Pagliacci
                  By Robert Thicknesse

 

The Times

July 12, 2003

"LIFE isn't the same as theatre," says Canio, the cuckolded clown. But it is for Franco Zeffirelli, who is so lost in showbiz that the distinction long ago ceased to exist.

This jawdroppingly awful half-evening is a triumph of glitz over guts, an attempt to reduce opera to the status of a West End musical - albeit with production standards 20 years out of date; a travesty of everything that opera should be about, and a betrayal of every element of its make-up. So much for poor Ruggero Leoncavallo and his "bleeding slice of life".

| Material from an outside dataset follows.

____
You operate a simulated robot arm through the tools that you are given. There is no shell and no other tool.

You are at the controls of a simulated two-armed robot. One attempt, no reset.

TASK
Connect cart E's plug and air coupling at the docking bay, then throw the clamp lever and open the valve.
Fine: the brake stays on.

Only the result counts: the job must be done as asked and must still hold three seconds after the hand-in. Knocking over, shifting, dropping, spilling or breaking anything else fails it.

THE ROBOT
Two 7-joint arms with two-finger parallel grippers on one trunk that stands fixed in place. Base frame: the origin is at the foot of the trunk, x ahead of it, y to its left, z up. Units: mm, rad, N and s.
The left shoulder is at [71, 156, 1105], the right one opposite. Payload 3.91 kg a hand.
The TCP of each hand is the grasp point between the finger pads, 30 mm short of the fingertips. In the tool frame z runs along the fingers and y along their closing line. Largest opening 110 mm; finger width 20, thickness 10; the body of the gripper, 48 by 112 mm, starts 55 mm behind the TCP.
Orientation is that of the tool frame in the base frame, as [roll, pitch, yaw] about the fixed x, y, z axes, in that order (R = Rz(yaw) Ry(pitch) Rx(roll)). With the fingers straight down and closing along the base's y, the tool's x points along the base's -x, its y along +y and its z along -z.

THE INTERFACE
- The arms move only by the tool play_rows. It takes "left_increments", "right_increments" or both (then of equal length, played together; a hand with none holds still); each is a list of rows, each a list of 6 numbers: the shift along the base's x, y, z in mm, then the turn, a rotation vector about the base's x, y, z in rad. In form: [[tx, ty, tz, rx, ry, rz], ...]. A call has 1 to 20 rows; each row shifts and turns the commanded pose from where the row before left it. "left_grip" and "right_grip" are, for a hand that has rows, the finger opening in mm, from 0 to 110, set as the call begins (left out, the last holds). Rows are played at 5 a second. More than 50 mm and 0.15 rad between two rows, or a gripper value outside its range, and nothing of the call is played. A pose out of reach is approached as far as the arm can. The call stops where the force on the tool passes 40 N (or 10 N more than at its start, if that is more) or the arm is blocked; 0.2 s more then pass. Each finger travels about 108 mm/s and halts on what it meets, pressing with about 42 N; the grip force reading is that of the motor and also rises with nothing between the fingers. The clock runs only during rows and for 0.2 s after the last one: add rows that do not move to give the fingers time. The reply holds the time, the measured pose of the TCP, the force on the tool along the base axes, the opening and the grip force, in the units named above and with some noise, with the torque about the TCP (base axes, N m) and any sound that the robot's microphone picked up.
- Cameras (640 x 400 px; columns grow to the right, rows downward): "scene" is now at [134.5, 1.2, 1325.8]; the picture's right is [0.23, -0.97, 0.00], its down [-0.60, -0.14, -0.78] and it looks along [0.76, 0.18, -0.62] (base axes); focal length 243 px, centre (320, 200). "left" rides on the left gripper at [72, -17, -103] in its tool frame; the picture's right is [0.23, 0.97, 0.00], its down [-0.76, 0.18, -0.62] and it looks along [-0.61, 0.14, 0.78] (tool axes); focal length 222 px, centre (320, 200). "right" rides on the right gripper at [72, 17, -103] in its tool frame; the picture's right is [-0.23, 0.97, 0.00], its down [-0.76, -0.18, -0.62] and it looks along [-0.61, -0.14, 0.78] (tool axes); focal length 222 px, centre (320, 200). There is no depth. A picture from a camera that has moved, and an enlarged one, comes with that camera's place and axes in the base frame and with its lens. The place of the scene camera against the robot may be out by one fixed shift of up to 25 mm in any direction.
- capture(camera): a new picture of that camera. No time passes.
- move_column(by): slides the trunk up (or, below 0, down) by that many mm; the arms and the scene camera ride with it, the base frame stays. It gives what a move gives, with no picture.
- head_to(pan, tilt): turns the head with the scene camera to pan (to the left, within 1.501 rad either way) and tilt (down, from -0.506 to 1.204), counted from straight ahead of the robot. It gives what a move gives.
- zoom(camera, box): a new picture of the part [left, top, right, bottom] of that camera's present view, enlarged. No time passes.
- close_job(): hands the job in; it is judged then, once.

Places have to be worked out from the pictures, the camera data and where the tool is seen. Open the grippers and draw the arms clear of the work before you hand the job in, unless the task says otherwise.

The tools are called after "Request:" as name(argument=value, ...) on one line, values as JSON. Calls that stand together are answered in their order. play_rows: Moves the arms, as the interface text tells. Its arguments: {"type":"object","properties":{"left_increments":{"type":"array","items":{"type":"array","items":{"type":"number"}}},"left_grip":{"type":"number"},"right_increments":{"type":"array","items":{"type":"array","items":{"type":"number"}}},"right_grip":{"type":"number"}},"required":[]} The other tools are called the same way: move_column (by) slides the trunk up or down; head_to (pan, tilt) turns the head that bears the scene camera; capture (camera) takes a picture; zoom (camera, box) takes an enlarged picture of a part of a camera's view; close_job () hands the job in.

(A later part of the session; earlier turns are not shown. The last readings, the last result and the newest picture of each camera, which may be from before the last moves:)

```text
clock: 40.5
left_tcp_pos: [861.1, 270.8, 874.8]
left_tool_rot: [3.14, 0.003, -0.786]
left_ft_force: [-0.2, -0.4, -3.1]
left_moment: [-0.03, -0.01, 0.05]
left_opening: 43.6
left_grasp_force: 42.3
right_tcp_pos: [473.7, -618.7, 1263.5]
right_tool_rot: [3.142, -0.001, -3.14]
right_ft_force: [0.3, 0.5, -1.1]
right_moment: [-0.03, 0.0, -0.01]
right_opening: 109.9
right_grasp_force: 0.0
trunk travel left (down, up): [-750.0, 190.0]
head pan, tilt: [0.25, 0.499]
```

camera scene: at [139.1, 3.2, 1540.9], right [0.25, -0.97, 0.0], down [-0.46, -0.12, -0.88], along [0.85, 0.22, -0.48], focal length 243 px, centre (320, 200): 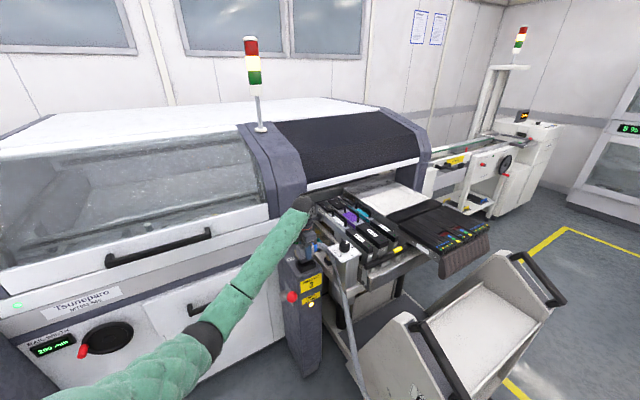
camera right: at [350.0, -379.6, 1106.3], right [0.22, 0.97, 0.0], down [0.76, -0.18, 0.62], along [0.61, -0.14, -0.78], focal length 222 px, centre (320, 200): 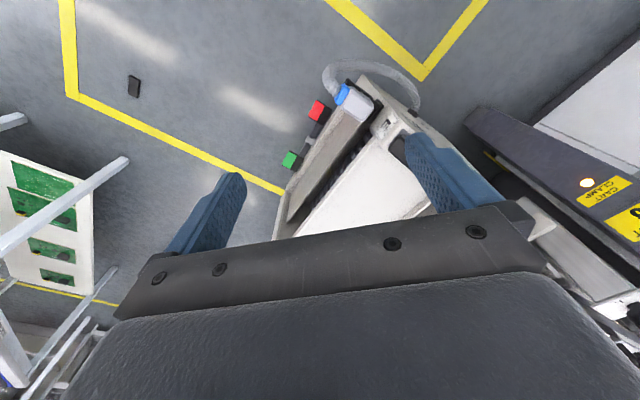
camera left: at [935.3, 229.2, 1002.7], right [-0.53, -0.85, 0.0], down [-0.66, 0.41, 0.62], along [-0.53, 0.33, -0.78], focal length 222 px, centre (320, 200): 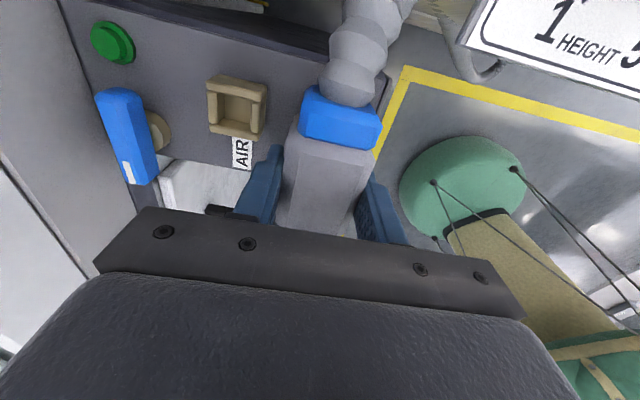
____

You might not mind so much if the elements weren't so wonderful: Pag is an opera so viscerally effective; Placido Domingo and Angela Gheorghiu singers of such indescribable talent; Antonio Pappano the best thing to have happened to Covent Garden in living memory, that reducing
the show to a Baz Luhrmann-style Oliver! romp leaves you dumb.

Zeffirelli uproots it from Calabrian soil and plonks it beneath a 1990s Neapolitan flyover where knees-up lowlife finds no cliché too demeaning: Gheorghiu's Nedda cavorts with oddly clean-knickered street-urchins, happy balcony-dwellers shower a nuptial couple with Arborio rice, and everyone is delighted to come and view the players' dim little commedia even though there are sure to be stripping housewives on Rai Uno.

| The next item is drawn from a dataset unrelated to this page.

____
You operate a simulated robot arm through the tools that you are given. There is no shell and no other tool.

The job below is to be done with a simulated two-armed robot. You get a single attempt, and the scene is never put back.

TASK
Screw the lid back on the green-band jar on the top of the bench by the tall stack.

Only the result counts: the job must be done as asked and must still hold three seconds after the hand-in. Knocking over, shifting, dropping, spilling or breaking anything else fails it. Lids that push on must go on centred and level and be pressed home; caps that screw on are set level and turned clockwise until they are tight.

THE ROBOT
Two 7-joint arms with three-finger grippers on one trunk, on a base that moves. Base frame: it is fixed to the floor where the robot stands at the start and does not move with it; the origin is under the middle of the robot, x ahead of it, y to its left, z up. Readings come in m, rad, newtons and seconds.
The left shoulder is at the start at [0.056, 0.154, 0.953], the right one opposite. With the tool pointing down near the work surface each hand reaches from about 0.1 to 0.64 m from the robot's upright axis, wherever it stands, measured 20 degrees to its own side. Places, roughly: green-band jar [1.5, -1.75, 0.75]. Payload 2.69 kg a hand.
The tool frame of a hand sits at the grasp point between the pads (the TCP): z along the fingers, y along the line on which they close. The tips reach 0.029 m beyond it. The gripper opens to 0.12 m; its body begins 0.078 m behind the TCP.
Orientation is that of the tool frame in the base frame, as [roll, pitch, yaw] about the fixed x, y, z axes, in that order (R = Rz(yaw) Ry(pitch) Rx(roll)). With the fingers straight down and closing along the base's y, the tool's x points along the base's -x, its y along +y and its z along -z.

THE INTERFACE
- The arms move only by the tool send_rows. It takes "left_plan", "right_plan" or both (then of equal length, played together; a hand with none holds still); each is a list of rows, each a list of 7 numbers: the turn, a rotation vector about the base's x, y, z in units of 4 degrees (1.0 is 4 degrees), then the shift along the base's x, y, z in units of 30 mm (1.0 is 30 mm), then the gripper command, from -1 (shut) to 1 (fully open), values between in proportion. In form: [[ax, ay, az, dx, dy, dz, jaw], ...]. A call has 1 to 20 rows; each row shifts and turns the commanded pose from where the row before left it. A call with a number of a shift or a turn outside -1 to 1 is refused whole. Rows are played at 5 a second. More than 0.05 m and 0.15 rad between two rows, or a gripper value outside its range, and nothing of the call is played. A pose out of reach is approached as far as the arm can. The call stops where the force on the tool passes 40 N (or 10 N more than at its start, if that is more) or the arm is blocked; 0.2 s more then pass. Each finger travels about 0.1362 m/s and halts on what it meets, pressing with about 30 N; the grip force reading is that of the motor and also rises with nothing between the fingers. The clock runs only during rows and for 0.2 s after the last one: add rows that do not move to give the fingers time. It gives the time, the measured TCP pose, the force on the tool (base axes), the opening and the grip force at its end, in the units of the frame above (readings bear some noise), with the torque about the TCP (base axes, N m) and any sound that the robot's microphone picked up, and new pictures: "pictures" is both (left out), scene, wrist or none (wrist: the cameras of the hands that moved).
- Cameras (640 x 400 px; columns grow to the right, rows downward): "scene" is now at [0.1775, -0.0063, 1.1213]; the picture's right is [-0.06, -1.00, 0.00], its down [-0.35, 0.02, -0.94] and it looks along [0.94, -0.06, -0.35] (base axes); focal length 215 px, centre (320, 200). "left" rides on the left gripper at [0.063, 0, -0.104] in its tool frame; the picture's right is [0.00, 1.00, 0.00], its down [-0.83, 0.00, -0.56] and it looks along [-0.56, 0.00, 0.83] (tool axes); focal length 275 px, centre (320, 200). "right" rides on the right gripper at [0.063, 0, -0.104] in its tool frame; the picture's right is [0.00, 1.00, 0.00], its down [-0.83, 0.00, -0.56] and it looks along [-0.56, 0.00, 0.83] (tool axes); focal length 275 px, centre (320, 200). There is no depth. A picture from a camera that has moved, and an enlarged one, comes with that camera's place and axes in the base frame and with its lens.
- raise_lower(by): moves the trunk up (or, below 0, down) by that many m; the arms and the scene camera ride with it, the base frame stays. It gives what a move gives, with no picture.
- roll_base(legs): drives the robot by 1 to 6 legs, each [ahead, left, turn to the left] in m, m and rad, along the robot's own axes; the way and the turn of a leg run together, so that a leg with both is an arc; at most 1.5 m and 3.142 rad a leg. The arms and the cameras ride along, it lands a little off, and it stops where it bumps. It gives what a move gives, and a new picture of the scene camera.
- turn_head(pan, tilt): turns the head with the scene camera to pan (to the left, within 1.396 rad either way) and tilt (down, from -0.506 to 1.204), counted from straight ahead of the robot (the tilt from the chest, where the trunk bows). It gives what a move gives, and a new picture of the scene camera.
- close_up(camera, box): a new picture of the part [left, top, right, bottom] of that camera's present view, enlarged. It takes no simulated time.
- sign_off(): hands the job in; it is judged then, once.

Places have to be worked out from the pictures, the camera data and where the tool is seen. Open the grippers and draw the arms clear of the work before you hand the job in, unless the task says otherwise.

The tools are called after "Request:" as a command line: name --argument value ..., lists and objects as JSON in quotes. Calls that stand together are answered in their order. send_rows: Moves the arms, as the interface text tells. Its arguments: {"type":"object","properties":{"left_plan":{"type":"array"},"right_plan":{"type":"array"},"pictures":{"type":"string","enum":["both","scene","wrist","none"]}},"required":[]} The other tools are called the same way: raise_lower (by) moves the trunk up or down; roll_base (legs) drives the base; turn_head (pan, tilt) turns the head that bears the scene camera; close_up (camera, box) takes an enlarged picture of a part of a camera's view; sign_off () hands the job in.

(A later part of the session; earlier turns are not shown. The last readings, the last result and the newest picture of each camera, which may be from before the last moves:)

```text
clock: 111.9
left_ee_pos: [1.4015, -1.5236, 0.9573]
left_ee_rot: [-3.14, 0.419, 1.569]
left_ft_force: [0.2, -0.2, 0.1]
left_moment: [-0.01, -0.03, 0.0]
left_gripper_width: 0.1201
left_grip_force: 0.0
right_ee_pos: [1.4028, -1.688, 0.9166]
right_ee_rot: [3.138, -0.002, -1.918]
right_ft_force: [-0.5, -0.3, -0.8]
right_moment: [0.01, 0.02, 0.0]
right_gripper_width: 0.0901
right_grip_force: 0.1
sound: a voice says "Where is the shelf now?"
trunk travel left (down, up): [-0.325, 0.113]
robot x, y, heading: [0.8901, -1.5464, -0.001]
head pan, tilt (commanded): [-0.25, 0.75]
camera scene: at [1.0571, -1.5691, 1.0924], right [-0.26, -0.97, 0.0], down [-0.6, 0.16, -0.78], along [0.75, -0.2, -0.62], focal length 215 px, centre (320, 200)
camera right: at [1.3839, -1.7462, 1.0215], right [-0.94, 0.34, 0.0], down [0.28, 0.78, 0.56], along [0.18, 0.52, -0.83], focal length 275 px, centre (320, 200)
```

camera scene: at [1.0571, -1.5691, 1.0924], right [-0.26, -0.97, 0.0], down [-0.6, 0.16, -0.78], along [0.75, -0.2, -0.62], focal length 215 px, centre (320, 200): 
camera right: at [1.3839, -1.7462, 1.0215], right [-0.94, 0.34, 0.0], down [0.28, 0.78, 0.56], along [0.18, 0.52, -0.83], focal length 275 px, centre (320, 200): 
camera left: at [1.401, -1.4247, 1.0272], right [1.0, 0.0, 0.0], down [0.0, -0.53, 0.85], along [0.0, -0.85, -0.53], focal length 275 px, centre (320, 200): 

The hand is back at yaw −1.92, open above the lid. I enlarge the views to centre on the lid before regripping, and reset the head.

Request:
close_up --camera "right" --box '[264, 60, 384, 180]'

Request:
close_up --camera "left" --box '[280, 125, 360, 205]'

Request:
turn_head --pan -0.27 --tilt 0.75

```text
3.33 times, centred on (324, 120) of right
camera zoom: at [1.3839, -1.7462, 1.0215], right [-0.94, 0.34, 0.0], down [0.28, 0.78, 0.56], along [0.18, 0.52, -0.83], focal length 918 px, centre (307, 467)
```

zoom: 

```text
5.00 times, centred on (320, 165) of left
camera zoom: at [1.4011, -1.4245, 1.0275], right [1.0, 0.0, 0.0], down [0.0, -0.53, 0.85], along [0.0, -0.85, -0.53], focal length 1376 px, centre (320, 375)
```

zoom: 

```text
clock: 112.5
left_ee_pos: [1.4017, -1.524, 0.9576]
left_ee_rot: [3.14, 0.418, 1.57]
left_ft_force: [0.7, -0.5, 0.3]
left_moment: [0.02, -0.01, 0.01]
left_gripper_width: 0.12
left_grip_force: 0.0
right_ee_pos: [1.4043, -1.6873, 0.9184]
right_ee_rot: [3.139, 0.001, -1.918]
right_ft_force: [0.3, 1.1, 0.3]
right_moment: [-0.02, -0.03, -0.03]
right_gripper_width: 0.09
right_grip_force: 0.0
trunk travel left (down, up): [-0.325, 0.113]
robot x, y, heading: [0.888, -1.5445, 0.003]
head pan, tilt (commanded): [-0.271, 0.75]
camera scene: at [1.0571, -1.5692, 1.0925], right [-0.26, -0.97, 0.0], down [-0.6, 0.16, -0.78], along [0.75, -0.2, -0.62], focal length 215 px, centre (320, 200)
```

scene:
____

This is opera for those who find Bombay Dreams the height of theatrical sophistication, as Zeffirelli packs the stage with 140 chorus and supers doing handstands and three-ball juggling. You bàrely notice that there is a rather shocking little drama of love and death going on in the
middle of it all, something the director finesses by sacrificing any sympathy we may have for the characters within the first five minutes. And then, just when Canio (Domingo) has discovered Nedda canoodling with her paramour Silvio (Dmitri Hvorostovsky in self-loving mode), we get a
half-hour interval to dissipate any drama that may have accrued.

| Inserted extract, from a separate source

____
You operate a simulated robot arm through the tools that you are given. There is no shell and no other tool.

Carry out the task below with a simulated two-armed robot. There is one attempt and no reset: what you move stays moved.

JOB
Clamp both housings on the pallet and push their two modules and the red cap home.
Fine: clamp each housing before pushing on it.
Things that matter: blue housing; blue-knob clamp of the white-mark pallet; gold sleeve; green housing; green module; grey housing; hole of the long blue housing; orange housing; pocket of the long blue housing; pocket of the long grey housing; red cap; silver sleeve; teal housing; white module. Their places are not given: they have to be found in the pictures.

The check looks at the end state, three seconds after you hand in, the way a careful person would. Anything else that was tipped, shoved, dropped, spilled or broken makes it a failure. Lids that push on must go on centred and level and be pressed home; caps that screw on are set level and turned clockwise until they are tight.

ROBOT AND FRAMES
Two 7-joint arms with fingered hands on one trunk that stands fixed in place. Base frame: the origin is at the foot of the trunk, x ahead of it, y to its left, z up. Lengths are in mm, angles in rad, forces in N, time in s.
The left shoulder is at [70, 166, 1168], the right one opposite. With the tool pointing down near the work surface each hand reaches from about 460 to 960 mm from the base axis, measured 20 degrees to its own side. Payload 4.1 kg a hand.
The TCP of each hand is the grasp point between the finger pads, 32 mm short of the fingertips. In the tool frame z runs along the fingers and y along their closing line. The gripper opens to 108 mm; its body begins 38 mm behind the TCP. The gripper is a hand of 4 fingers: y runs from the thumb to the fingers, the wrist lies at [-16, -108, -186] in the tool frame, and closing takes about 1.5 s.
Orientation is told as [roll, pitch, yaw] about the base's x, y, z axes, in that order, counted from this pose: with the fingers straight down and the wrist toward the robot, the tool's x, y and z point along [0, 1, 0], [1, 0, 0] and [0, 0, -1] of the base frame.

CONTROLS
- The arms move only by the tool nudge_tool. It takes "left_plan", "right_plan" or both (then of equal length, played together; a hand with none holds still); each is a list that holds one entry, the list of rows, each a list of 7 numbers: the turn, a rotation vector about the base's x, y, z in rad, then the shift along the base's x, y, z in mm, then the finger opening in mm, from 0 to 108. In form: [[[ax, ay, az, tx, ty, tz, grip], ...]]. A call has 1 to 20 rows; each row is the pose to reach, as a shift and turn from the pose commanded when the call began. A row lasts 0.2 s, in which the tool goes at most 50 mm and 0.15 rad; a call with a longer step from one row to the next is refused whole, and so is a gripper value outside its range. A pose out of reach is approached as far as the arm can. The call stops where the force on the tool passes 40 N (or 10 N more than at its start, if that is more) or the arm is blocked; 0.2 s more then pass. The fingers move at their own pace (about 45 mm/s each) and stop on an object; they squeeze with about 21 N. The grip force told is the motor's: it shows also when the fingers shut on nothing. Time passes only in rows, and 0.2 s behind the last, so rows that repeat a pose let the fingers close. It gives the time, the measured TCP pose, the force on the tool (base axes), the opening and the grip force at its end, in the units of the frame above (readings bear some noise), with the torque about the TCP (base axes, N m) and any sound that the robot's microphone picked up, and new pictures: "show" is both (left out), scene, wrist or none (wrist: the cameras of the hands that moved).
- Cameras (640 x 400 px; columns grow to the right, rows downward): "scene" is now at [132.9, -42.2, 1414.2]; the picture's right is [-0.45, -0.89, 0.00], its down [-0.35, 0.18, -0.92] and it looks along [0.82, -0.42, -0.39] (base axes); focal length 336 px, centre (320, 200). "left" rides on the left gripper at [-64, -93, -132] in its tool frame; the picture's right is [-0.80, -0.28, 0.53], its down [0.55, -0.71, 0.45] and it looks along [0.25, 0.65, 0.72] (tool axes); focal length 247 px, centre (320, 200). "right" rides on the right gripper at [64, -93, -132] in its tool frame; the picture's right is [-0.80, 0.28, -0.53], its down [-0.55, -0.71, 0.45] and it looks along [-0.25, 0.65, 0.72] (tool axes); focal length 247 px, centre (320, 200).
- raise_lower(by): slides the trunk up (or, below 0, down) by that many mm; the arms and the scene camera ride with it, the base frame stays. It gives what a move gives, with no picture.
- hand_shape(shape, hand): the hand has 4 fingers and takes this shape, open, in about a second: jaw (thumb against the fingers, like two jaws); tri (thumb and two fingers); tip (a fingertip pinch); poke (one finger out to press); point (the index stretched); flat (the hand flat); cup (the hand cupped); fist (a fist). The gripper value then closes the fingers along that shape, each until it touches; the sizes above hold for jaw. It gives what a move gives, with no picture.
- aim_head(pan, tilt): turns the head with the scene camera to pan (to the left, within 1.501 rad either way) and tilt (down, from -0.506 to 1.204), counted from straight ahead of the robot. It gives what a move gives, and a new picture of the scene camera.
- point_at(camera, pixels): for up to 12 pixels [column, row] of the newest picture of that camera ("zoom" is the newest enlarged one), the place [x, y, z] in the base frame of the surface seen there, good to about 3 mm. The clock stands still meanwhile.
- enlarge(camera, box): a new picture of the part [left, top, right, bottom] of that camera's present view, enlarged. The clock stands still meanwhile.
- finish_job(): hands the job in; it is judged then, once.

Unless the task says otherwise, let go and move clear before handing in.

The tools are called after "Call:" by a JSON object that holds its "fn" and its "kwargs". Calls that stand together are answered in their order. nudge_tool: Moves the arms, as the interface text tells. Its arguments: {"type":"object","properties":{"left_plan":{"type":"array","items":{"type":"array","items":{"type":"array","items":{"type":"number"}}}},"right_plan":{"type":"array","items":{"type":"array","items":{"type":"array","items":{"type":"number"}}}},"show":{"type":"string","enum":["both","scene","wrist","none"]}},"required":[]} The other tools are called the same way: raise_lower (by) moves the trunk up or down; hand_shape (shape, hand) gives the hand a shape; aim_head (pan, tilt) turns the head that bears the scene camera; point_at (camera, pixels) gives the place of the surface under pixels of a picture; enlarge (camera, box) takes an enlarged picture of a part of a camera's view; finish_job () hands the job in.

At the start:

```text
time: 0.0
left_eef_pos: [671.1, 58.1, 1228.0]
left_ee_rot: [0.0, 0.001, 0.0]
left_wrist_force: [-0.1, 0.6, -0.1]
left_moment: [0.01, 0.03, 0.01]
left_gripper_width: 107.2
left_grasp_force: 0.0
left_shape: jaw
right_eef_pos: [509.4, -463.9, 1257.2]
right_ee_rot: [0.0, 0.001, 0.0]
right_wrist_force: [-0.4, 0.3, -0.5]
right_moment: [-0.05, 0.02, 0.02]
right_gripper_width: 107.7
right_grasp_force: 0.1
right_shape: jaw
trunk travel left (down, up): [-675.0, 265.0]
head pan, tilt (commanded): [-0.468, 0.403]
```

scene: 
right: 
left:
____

It's easy to miss that there is someone making an effort amid all this rubbish, and it is naturally Pappano, getting the orchestra to play as only he knows how: tortured and blissfully Romantic strings worthy of Richard Strauss and Mahler, an intermezzo so gorgeous you can ignore its
musical inconsequence, ecstatic transformations and heavenly rustlings for Nedda's trilly aria.

Domingo pulls out the stops for the bloody denouement, but otherwise it is unbelievably vocally underpowered. Meretricious, castrated, denatured: these clowns should get back to the circus where they seem to think they belong.